Set problem: Keep the selected text going from its last sentence.

Selected text:
Zum Konzept von Docupedia-Zeitgeschichte

von Dr. Jürgen Danyel, Zentrum für Zeithistorische Forschung Potsdam

Docupedia – eine Standortbestimmung der Zeitgeschichte als Disziplin

Die zeithistorische Forschung in Deutschland hat ihre Fragestellungen, Perspektiven und methodischen Zugriffe in den letzten Jahren deutlich ausgeweitet. Die Disziplin ist inzwischen durch einen enormen inneren Differenzierungsprozess gekennzeichnet. Betrachtet man die Konjunkturen der zeithistorischen Forschung in den letzten Jahrzehnten, so überrascht, dass es bislang kaum Versuche gibt, den inzwischen erreichten Stand der Diskussion um zentrale Begriffe, forschungsleitende Konzepte und Methoden der Zeitgeschichte im Sinne einer Selbstverständigung der Disziplin über ihre eigenen Grundlagen zu dokumentieren. Die „neue Unübersichtlichkeit“ einer stark ausdifferenzierten Forschungslandschaft erfordert jedoch dringend eine solche theoretische und methodische Selbstvergewisserung, nicht zuletzt um einen Bezugsrahmen für die Flut der Spezialuntersuchungen zu schaffen.

Information supplied:
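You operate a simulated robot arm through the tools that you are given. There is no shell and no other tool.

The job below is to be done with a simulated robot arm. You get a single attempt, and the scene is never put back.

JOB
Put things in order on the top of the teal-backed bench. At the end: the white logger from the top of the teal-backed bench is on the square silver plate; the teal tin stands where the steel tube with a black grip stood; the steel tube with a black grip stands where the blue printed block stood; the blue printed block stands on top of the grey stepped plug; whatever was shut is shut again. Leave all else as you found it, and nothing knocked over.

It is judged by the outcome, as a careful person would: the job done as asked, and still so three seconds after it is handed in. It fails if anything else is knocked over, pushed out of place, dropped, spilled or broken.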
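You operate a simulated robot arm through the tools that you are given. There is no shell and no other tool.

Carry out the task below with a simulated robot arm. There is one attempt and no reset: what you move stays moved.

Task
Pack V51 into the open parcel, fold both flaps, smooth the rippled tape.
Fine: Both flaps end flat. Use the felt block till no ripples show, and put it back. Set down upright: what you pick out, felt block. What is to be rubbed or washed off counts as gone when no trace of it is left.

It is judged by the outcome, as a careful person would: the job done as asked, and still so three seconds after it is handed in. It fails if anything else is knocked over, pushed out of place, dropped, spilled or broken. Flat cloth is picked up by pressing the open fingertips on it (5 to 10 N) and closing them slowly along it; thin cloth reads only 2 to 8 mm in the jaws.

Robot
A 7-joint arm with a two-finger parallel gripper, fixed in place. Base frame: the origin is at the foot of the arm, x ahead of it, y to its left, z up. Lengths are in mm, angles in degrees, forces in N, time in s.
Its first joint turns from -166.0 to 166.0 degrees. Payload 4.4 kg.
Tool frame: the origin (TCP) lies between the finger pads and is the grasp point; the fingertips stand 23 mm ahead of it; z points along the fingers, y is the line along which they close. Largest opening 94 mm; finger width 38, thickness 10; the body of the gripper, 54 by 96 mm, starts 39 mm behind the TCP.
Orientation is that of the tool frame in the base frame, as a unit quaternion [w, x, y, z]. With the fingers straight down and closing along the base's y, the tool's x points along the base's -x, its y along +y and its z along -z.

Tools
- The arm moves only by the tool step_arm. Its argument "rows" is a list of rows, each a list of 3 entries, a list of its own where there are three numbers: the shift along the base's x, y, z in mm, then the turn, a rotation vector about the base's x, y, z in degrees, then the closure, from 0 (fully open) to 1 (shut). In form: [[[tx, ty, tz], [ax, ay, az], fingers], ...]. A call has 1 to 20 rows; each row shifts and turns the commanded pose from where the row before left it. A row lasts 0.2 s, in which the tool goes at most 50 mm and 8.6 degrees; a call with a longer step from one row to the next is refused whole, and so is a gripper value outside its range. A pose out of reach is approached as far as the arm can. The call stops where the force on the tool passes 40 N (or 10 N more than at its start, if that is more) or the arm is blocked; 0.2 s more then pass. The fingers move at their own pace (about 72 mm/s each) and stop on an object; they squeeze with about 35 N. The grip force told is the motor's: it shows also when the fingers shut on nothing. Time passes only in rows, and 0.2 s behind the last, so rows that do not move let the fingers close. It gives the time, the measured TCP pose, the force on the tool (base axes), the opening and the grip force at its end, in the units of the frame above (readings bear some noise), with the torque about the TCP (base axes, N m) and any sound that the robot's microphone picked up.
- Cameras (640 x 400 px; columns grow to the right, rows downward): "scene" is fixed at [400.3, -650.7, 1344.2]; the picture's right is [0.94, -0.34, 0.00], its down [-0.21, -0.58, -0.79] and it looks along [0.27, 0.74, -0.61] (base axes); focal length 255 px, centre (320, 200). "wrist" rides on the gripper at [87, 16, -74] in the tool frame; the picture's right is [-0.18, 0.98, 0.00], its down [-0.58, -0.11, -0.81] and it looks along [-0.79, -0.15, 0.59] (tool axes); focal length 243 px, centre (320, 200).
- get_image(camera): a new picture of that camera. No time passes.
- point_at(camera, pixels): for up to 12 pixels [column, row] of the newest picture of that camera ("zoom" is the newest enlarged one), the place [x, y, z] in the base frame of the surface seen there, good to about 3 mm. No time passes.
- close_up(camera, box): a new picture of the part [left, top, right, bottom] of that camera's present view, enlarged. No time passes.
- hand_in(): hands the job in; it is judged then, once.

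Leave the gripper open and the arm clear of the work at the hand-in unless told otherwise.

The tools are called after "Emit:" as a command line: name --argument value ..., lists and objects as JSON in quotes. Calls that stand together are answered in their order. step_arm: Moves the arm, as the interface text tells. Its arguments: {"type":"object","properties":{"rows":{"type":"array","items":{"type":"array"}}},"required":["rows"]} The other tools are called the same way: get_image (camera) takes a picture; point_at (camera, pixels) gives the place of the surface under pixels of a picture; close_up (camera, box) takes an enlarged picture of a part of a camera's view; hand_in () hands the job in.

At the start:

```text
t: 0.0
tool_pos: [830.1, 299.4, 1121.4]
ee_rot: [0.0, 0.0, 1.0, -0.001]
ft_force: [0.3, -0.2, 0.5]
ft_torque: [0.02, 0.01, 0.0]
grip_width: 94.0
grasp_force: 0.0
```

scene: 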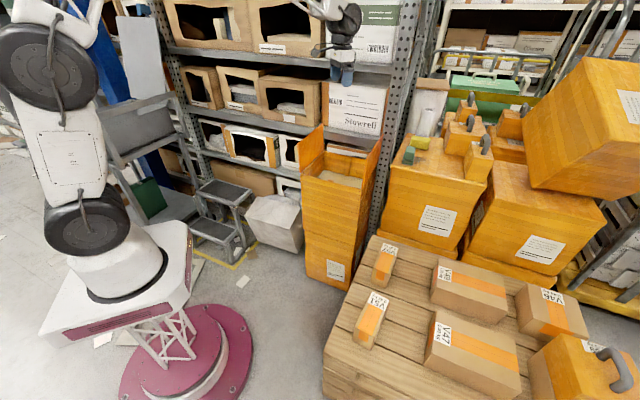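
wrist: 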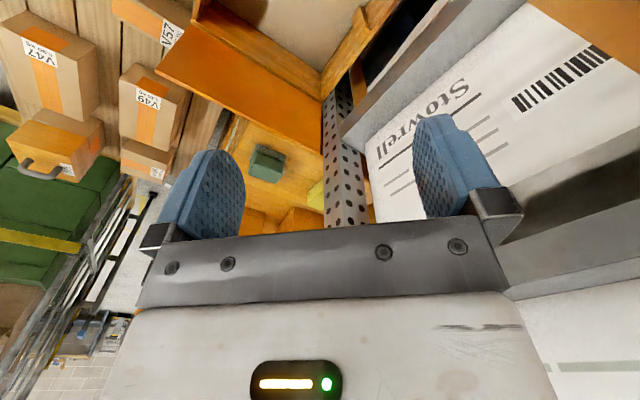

Answer to this task:
Docupedia-Zeitgeschichte möchte einen Beitrag zur theoretischen und methodischen Standortbestimmung der Zeitgeschichte als wissenschaftlicher Disziplin leisten. Das für das Internet konzipierte Nachschlagewerk wird zentrale Begriffe, Konzepte, Forschungsrichtungen und methodische Ansätze der zeithistorischen Forschung dokumentieren. Darüber hinaus werden theoretische Ansätze aus dem Bereich der Philosophie, Soziologie, Anthropologie und anderer Nachbardisziplinen einbezogen, die in zunehmendem Maße von Zeithistorikern rezipiert und für ihre Forschungen adaptiert werden. Vorgestellt und bilanziert werden soll das deutlich erweiterte Spektrum der im Bereich der zeithistorischen Forschung genutzten Quellen und damit verbundenen methodischen Fragen sowie wichtige Debatten, von denen Impulse für die Forschung und das Selbstverständnis des Faches ausgegangen sind.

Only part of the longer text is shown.